GIVEN REQUEST: In the selected extract, find "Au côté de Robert" and reproduce everything up to and including "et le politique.".

──────── SELECTED EXTRACT ────────

Lewis Baltz, ou le paysage après le désastre, au Bal
Lewis Baltz est né en 1945 à Newport Beach, dans le sud de la Californie. "C'était alors une bourgade qui vivait du commerce des agrumes", explique Diane Dufour, la directrice du Bal et co-commissaire de l'exposition. Le désert autour a fait sous ses yeux l'objet d'une urbanisation galopante après la guerre. "Ca a été pour Lewis Baltz, terrifié, le premier choc visuel", dit-elle. Il commence, à onze ans, à photographier autour de lui.
Un regard critique sur la paysage
Ses premières œuvres sont les "Prototype works". Il s'agit de vues frontales en gros plan de façades opaques de bâtiments commerciaux ou industriels, isolées de leur contexte. Et les "Tract Houses", photos de maisons de lotissements qui ont poussé comme des champignons dans les périphéries urbaines. Vides de toute présence humaine, ces tirages virtuoses exposés dans un carré serré sont quasi abstraits. Pour cette dernière série, Lewis Baltz souligne le bord des photos à l'encre noire, leur donnant du relief et tendant à les transformer en objet.
Au côté de Robert Adams, Stephen Shore et les Becher, Lewis Baltz participe en 1975 à la fameuse exposition "New Topographics : Photographs of a Man Altered Landscape" à la George Eastman House à Rochester, qui s'attache à démystifier le paysage américain en changement, portant dessus un regard critique.
Son propos ne sera pas de s'inscrire dans l'histoire de la photographie, selon Diane Dufour. La photographie pour lui est un instrument d'enquête sur le rapport de l'homme à son environnement, un médium qui interroge l'esthétique et le politique.

──────── SUPPLIED DATA ────────

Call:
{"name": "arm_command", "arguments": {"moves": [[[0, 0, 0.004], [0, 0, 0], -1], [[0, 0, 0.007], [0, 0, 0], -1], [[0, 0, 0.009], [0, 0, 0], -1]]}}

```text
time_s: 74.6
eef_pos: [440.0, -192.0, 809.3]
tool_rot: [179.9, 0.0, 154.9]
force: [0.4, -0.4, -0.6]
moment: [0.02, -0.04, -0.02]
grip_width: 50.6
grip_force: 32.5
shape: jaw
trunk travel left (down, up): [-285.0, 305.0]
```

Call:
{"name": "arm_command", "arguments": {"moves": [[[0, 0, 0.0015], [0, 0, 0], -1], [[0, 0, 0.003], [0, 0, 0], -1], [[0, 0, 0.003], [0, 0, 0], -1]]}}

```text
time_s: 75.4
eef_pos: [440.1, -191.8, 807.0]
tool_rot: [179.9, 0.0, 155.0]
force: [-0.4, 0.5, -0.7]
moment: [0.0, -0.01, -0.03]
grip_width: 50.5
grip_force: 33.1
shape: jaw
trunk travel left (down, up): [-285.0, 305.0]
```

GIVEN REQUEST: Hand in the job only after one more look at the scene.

────────

OUTPUT FOR THIS EXERCISE:
Au côté de Robert Adams, Stephen Shore et les Becher, Lewis Baltz participe en 1975 à la fameuse exposition "New Topographics : Photographs of a Man Altered Landscape" à la George Eastman House à Rochester, qui s'attache à démystifier le paysage américain en changement, portant dessus un regard critique.
Son propos ne sera pas de s'inscrire dans l'histoire de la photographie, selon Diane Dufour. La photographie pour lui est un instrument d'enquête sur le rapport de l'homme à son environnement, un médium qui interroge l'esthétique et le politique.